Performance Information
For the purpose of advertising, performance is calculated on the
basis of average annual total return and/or total return.
Average annual total return is calculated pursuant to a
standardized formula which assumes that an investment in the Fund was
purchased with an initial payment of $1,000 and that the investment was
redeemed at the end of a stated period of time, after giving effect to the
reinvestment of dividends and distributions during the period. The return is
expressed as a percentage rate which, if applied on a compounded annual
basis, would result in the redeemable value of the investment at the end of
the period. Advertisements of the Fund's performance will include the Fund's
average annual total return for one, five and ten year periods, or for
shorter time periods depending upon the length of time during which the Fund
has operated.
Total return is computed on a per share basis and assumes the
reinvestment of dividends and distributions. Total return generally is
expressed as a percentage rate which is calculated by combining the income
and principal changes for a specified period and dividing by the net asset
value per share at the beginning of the period. Advertisements may include
the percentage rate of total return or may include the value of a
hypothetical investment at the end of the period which assumes the
application of the percentage rate of total return.

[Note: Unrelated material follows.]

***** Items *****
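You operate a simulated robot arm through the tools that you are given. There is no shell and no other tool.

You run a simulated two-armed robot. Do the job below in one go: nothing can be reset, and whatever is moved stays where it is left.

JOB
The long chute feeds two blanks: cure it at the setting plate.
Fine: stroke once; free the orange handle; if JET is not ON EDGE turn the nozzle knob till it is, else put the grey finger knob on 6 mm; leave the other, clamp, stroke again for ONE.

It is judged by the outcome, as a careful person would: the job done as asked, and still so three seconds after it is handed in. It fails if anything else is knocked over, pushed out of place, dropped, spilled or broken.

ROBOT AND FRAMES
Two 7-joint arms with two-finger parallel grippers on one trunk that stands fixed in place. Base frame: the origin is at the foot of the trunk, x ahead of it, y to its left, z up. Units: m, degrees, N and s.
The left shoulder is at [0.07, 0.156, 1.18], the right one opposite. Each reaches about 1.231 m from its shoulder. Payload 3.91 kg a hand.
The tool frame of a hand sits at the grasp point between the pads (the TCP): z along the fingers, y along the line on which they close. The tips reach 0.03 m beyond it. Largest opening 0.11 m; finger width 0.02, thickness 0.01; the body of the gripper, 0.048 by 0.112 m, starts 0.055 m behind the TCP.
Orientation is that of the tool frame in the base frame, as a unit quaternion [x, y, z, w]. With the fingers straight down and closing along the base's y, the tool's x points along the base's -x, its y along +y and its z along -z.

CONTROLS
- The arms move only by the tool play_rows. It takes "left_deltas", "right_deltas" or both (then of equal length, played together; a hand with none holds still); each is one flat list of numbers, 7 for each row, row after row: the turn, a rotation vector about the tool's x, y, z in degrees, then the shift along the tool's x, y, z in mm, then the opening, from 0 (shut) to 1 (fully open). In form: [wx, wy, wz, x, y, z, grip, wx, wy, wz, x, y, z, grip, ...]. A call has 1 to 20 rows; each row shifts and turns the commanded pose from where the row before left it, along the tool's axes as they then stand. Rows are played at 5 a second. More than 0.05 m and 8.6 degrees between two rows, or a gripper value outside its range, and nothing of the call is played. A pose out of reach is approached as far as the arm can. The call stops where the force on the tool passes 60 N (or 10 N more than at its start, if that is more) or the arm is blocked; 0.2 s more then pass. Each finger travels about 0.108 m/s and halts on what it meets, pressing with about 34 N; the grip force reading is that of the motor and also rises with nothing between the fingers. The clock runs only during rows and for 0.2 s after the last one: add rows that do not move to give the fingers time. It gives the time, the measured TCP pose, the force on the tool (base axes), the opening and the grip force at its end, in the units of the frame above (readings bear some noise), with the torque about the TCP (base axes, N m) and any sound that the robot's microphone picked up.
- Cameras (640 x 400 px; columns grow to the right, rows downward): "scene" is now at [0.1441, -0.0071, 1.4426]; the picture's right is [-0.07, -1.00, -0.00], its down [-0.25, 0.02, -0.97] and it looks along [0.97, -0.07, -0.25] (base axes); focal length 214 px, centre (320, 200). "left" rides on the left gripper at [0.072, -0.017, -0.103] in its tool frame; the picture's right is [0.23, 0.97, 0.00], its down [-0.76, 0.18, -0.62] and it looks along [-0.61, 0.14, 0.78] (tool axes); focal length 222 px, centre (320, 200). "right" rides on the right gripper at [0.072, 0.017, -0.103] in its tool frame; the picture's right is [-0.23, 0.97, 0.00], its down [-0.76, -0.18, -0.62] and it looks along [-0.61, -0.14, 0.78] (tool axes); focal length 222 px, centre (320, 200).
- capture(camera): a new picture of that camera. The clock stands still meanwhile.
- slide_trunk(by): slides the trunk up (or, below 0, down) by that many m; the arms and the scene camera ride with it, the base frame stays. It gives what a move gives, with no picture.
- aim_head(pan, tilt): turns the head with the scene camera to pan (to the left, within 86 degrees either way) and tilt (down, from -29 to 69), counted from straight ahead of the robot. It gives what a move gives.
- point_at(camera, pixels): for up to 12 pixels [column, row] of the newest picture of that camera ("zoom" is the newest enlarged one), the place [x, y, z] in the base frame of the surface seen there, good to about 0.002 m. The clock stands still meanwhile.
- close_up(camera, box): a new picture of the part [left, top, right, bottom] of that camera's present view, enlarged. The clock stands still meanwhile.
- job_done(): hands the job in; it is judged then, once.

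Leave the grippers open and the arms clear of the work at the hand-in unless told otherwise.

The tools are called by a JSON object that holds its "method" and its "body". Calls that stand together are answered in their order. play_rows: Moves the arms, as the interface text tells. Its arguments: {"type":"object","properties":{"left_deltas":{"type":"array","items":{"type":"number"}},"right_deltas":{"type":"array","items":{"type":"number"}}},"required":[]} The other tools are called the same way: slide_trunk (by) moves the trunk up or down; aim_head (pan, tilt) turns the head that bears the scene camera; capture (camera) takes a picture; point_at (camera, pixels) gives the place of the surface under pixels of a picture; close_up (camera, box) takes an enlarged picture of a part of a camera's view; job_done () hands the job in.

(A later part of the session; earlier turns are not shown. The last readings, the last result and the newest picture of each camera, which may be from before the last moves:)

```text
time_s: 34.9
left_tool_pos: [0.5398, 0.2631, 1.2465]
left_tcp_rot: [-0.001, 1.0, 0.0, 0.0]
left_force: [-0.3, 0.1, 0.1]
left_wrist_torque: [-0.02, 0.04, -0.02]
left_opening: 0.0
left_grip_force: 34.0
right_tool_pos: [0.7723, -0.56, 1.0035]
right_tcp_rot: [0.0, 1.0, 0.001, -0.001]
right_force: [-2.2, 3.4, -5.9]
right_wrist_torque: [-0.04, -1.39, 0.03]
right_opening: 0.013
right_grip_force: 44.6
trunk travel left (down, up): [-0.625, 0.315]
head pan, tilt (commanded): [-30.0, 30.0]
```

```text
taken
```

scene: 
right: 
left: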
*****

Performance will vary from time to time and past results are not
necessarily representative of future results. Performance information, such
as that described above, may not provide a basis for comparison with other
investments or other investment companies using a different method of
calculating performance.
Comparative performance information may be used from time to time
in advertising or marketing the Fund's shares, including data from Standard &
Poor's MidCap 400 Index, Standard & Poor's 500 Composite Stock Price Index,
Lipper Analytical Services, Inc., the Dow Jones Industrial Average, MONEY Maga
zine, Morningstar, Inc. and other industry publications. The Fund may cite in
its advertisements or in reports or other communications to shareholders,
historical performance of unmanaged indices as reported in Ibbotson, Roger G.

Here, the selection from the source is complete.